Sadly, Joe Jr. would never escape his father’s shadow, and after years of drug and alcohol abuse, two marriages shattered by domestic violence, and periods of homelessness, he died in 1999, outliving the man who gave him his name by just a few months.

Of course, there are two sides to every story, and those who knew Joe Sr. in later life said he was haunted by the rift with his only son. Writing for the Washington DC Patch, Joe Guzzardi recalls his onetime schoolmate, long before ‘Joey D’ became a tragic footnote to the DiMaggio legend.

Joe DiMaggio and son in 1949

“During the 1960s, young Joe and I were classmates at a New Jersey high school. Interestingly, DiMaggio, Jr. never talked about his father. Not until long after we graduated did I learn that Joe and his father had a strained and often hostile relationship.

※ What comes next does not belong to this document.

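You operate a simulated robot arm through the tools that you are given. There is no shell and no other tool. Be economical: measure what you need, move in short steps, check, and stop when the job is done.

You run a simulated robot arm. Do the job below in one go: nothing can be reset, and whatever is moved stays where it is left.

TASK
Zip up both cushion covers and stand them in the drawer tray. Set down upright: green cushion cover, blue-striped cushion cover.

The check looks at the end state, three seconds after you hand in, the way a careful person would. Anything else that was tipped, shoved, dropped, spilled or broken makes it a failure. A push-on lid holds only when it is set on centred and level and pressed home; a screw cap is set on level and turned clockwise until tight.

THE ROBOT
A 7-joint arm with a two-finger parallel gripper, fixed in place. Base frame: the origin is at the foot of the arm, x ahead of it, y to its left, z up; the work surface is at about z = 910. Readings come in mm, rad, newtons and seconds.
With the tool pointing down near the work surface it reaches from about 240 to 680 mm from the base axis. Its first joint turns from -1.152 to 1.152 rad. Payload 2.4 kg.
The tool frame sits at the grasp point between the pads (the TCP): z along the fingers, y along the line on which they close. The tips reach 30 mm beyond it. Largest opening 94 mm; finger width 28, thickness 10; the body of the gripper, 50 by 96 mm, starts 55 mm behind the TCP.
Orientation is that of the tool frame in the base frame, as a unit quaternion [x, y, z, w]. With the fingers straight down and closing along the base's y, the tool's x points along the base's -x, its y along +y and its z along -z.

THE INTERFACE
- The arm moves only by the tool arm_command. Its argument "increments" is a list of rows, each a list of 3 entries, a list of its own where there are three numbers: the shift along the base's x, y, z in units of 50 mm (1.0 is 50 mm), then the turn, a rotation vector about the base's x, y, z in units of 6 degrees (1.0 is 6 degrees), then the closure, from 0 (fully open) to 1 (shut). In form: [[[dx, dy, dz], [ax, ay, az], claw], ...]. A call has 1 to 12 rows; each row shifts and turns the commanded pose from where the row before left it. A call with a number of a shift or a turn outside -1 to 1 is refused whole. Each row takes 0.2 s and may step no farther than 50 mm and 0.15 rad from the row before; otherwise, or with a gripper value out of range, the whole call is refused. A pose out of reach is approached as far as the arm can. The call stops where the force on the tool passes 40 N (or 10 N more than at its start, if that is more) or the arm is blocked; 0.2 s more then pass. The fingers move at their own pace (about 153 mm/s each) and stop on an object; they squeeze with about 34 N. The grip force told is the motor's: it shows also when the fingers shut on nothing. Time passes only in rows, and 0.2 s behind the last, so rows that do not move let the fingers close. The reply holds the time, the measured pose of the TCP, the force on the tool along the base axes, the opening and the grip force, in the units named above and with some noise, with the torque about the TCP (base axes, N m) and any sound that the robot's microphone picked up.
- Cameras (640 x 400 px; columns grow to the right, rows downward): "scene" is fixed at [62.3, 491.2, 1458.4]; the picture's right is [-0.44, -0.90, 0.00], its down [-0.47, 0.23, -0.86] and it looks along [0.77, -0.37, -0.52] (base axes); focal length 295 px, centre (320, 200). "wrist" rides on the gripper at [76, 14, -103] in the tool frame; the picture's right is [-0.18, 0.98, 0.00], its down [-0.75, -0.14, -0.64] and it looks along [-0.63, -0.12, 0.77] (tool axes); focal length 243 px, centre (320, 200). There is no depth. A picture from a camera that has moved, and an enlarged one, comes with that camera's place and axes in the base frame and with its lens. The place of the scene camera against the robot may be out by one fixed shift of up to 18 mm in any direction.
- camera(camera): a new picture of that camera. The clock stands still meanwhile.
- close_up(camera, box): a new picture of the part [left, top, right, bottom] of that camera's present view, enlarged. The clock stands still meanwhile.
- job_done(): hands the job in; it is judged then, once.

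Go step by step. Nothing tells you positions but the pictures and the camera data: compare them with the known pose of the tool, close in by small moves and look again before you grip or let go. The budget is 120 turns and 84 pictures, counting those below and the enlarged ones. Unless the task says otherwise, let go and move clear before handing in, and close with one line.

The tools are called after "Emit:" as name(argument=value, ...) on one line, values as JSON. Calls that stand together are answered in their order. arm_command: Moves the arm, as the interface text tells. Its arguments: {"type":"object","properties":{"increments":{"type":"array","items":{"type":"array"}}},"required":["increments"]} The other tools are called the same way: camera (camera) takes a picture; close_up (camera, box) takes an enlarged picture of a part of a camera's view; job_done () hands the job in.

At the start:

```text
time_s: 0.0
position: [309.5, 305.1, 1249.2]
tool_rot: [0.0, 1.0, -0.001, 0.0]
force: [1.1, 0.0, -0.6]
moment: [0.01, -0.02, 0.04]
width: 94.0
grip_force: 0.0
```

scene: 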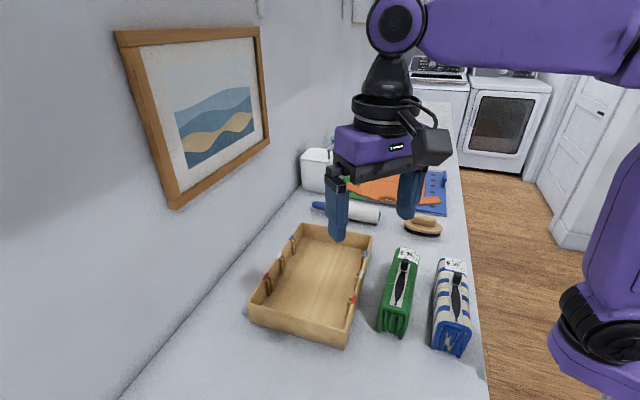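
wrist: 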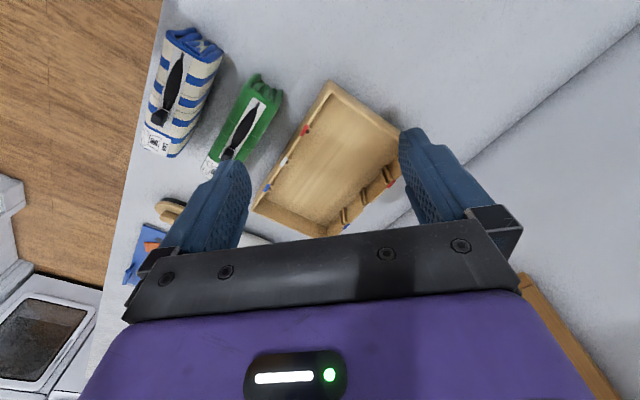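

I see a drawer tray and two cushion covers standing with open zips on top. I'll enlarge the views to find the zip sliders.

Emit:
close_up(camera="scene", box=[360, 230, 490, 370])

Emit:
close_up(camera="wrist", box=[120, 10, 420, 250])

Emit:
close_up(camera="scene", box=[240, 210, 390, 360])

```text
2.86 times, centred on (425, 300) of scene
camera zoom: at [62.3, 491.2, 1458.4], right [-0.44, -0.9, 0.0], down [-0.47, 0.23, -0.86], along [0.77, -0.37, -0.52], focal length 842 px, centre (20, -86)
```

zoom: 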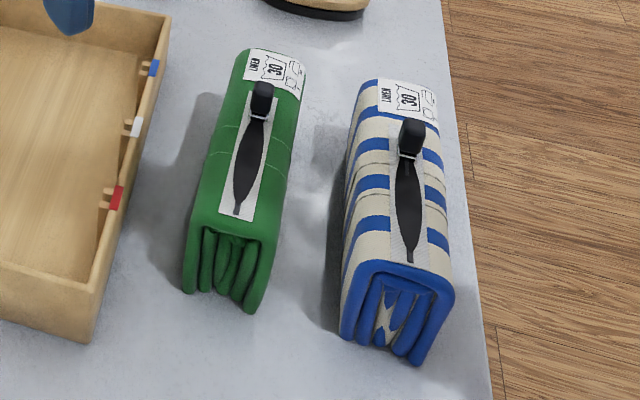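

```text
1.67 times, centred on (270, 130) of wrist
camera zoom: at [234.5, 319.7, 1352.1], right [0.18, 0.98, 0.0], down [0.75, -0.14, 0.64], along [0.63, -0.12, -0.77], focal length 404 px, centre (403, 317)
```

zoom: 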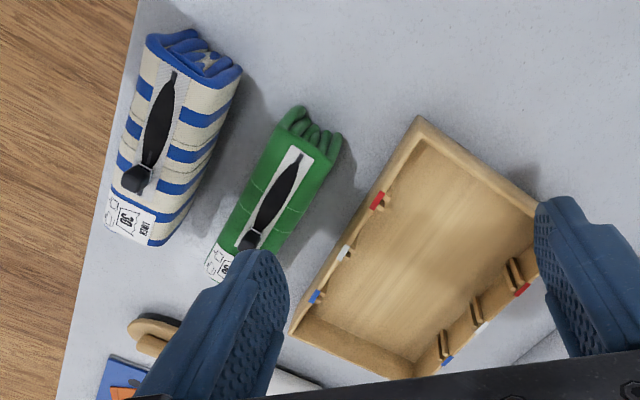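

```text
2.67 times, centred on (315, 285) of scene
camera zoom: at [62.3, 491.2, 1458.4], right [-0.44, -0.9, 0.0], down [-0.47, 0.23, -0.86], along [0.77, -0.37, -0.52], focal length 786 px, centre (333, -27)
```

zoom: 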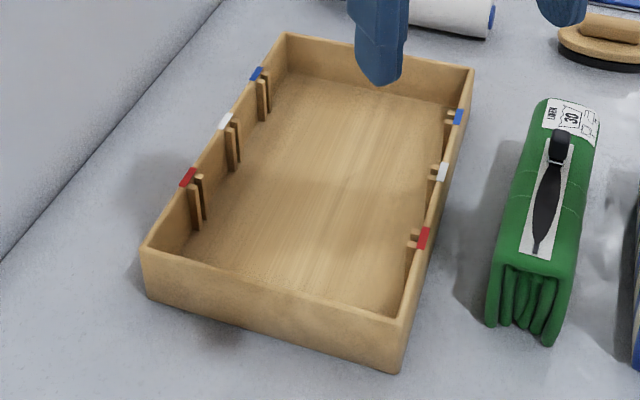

After DiMaggio, Sr. divorced his first wife Dorothy Arnold, they nevertheless agreed to send Joey D., as his family knew him, to several military academies, summer camps and eventually to the high school where I met him. Joe, the mirror image physically of his father, never touch touched a baseball bat. Instead, Joe played varsity football. An outstanding athlete, Joe made the All–New Jersey team as a centre and kicker. But even though DiMaggio’s father lived in nearby Manhattan, he never came to his son’s games or visited on Parent’s Day. At the time, none of Joe Jr.’s friends realised the wisdom behind his decision not to play baseball. No matter how skilled he may have been, Joey D. could never remotely compare himself to his Hall of Fame father, the New York Yankees’ beloved centre fielder.

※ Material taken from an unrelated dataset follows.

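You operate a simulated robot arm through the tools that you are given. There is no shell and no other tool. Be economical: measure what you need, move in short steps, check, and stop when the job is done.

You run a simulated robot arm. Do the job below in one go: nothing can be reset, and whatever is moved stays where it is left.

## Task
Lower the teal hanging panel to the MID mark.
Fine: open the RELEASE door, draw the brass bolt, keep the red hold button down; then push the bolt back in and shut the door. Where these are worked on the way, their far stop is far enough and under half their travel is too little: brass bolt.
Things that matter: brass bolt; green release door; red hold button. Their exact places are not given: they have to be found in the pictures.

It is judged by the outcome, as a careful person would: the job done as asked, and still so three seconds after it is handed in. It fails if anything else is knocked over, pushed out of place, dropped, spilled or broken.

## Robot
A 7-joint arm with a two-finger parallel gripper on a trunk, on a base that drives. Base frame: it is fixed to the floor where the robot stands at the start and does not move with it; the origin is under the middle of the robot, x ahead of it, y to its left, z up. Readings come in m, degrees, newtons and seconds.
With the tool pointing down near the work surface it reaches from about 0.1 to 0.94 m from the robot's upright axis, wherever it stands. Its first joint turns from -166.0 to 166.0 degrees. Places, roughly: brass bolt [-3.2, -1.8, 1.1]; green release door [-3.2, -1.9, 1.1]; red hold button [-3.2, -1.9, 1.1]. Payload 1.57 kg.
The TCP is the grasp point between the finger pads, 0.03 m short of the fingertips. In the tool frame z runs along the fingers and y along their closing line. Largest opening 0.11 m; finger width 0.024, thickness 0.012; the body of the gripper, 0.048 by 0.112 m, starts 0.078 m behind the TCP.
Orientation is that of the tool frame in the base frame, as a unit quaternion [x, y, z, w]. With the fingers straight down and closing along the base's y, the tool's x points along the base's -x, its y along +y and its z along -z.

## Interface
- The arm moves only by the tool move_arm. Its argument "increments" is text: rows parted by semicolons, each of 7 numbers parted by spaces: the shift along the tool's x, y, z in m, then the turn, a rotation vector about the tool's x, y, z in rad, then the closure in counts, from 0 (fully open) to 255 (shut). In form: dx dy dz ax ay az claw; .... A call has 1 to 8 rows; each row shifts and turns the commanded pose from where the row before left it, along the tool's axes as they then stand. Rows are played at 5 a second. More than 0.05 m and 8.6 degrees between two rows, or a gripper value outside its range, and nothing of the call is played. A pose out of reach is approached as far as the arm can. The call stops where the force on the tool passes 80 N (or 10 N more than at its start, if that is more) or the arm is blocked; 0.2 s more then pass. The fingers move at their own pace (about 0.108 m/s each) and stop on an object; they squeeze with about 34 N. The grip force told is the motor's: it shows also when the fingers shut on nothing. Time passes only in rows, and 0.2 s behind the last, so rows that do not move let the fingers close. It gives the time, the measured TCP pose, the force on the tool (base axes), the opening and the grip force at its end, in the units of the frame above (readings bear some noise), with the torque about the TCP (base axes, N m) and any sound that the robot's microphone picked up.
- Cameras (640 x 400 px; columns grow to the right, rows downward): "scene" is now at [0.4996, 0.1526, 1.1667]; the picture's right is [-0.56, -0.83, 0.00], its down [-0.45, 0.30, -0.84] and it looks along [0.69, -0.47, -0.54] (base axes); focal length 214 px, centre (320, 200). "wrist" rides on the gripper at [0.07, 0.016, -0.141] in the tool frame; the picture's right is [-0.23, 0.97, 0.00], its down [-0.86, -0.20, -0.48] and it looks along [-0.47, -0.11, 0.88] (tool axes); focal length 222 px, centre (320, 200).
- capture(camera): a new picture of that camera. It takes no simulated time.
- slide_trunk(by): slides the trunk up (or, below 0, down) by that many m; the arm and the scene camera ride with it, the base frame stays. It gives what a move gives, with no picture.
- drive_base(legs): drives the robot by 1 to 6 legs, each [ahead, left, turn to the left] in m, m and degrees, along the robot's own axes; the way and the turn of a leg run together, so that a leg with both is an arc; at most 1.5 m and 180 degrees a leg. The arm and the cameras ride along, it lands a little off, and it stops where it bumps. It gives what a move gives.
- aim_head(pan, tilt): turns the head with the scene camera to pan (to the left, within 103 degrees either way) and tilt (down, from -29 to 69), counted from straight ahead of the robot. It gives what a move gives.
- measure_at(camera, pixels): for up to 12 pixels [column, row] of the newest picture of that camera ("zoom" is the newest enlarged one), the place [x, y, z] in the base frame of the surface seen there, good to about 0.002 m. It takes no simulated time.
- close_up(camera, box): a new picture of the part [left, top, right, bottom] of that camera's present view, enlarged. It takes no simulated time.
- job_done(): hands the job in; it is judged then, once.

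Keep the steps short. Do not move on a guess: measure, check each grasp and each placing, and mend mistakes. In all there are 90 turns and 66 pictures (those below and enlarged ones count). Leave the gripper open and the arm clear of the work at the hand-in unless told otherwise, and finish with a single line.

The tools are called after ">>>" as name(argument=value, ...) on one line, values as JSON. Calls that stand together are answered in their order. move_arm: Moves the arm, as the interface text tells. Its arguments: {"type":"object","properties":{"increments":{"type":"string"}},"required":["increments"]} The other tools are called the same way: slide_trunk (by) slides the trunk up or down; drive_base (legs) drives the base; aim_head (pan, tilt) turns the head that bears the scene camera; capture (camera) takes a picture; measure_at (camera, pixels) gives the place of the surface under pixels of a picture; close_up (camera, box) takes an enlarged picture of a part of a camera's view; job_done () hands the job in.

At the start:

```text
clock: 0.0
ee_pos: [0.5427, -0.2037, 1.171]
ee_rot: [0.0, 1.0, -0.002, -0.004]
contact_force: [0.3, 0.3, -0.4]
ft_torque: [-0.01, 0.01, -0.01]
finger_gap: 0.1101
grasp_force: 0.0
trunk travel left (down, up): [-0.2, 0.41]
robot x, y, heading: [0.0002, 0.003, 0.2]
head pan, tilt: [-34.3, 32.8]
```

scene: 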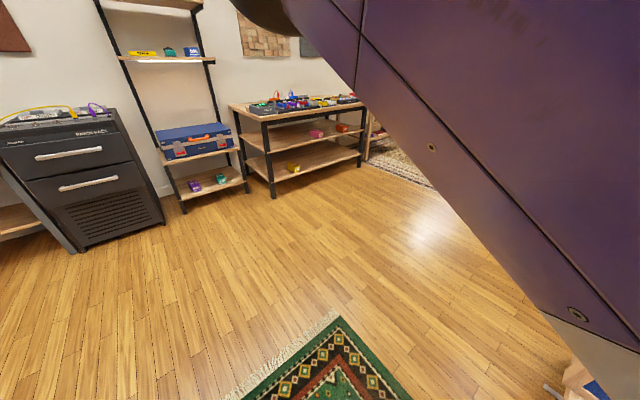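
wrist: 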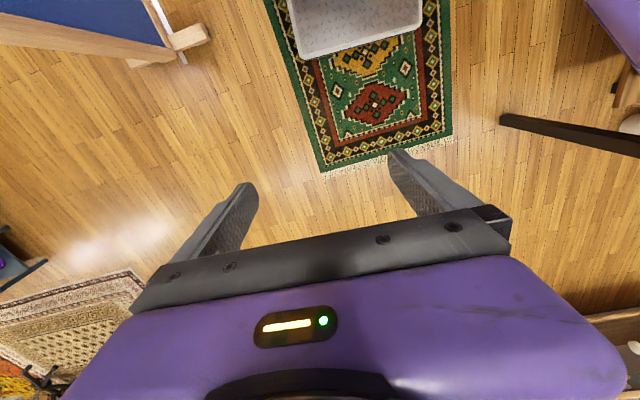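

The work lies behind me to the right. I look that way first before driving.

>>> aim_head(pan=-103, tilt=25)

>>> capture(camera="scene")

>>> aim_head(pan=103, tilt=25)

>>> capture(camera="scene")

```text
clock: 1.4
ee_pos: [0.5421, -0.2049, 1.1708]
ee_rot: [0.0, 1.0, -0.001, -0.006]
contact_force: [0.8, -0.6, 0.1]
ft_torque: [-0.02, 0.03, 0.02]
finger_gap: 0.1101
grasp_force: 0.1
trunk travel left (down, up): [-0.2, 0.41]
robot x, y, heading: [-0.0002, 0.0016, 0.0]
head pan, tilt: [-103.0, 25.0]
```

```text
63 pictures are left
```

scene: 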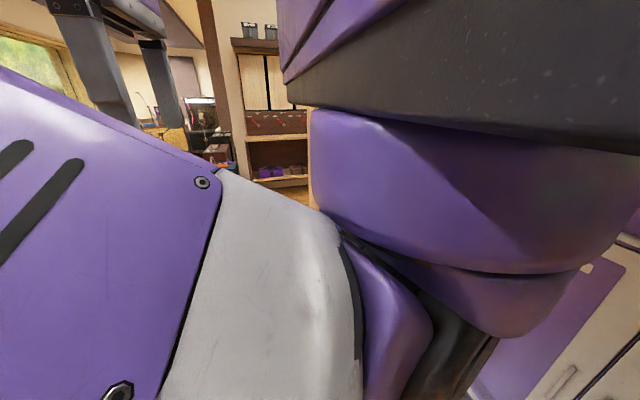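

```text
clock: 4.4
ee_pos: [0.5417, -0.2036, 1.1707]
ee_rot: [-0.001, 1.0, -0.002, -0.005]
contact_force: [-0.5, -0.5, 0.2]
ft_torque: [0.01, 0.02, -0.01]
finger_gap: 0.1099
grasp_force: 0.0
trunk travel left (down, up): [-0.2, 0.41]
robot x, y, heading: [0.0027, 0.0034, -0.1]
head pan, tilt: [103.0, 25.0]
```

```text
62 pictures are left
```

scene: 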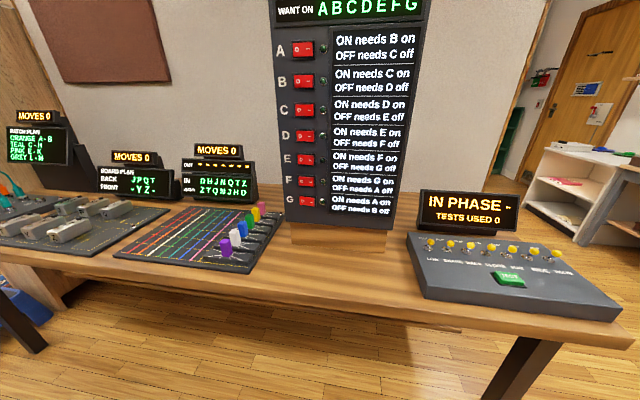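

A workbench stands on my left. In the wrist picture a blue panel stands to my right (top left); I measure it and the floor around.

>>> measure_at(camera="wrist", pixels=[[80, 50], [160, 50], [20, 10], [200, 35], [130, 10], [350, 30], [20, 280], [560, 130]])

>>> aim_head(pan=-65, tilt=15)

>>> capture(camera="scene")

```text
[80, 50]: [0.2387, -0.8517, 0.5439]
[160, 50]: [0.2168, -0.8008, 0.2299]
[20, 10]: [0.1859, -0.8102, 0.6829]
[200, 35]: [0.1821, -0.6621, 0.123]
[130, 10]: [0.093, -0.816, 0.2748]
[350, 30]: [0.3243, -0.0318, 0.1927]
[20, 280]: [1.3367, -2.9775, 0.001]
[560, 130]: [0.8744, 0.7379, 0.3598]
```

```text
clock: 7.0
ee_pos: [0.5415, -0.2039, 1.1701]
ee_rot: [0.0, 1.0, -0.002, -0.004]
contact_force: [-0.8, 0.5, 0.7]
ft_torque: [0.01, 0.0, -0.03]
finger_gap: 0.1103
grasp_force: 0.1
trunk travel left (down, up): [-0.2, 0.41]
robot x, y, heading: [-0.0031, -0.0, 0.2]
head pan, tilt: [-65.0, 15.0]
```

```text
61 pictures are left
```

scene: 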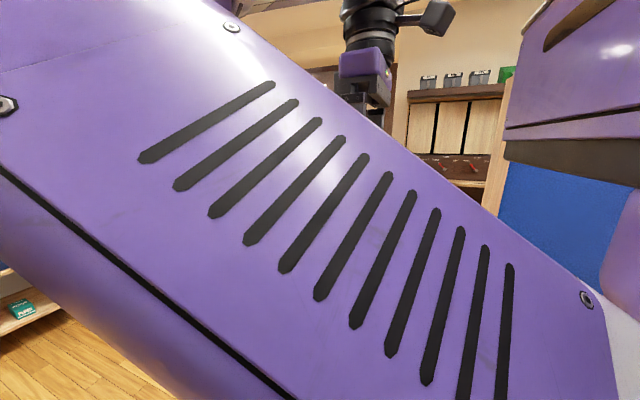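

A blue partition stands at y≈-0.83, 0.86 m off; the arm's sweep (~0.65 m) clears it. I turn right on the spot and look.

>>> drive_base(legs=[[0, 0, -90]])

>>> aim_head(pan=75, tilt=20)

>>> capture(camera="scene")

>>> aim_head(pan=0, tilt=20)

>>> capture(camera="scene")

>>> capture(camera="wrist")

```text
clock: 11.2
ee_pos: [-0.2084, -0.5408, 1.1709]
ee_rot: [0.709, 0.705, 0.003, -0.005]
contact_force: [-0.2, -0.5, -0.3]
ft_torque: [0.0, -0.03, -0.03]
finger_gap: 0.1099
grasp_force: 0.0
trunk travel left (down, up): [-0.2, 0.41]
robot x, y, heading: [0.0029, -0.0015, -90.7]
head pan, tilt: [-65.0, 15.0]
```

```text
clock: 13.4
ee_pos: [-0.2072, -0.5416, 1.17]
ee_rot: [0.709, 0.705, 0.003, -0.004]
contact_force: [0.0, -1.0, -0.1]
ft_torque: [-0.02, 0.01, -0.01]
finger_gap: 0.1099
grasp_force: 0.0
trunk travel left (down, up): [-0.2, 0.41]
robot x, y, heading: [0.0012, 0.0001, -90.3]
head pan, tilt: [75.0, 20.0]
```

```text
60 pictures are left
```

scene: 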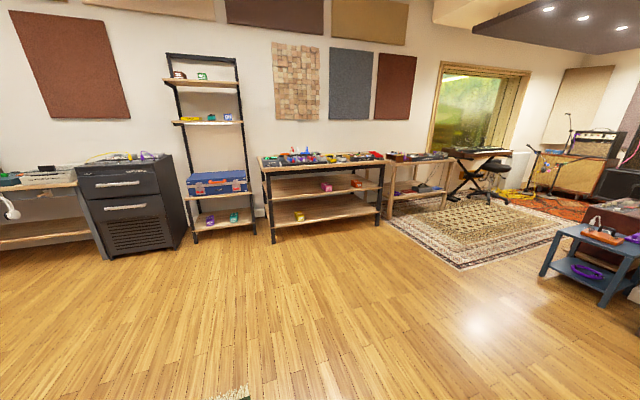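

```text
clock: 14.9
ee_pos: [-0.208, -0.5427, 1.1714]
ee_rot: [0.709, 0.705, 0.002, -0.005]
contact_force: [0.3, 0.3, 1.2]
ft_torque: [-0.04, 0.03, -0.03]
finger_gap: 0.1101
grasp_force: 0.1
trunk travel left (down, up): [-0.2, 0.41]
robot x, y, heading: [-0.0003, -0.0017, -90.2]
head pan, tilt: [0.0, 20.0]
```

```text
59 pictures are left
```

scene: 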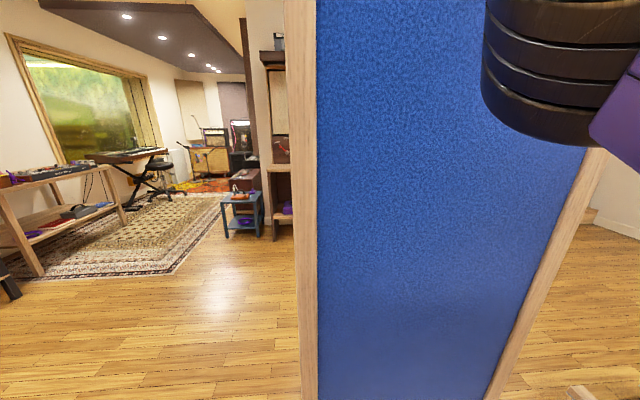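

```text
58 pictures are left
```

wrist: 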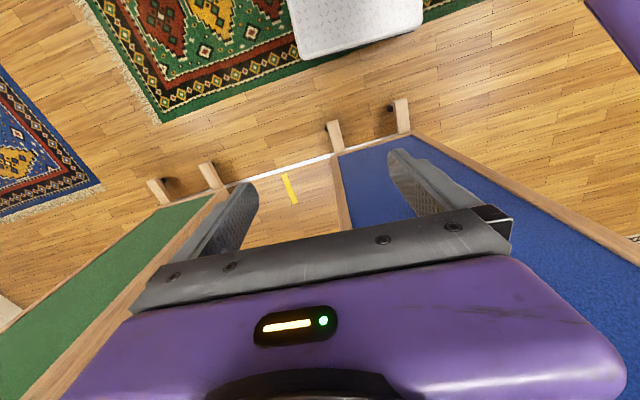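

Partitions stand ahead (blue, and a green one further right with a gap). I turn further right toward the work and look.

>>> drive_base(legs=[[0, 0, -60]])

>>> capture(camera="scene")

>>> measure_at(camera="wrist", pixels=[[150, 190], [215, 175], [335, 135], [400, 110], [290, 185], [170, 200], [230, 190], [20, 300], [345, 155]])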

Young Joe’s happiest days may have been those that he spent with Marilyn Monroe. One early fall day, when we all had returned from our summer vacations, Joe told of his stepmother Marilyn making his breakfast and serving it to him. Usually, when teenagers recount their vacation adventures, they exaggerate. But we knew Joe’s touching story about Monroe was true. The childless Monroe loved Joey D. as if he were her own son.

By most accounts, Joey D. was among the last people to speak to Monroe before she died. As he recalled, Monroe laughed repeatedly during their conversation … ‘If anything was amiss, I wasn’t aware of it,’ Joe Jr. told Inside Edition. ‘She sounded like Marilyn.’ Joe’s few brief and carefree days with Monroe hardly compensate for the decades that DiMaggio spurned him.

The consensus about DiMaggio Sr.’s character is unanimous; he was cold, distant. In the early 1980s, when I lived in Seattle, I got into an elevator at the Washington Athletic Club. DiMaggio was the only other passenger. I extended my hand, introduced myself and told him that I was Joe’s classmate. DiMaggio didn’t utter a word. As I walked away, I wondered if DiMaggio realised that his son may have shared with his classmates harsh, unflattering stories about his father.”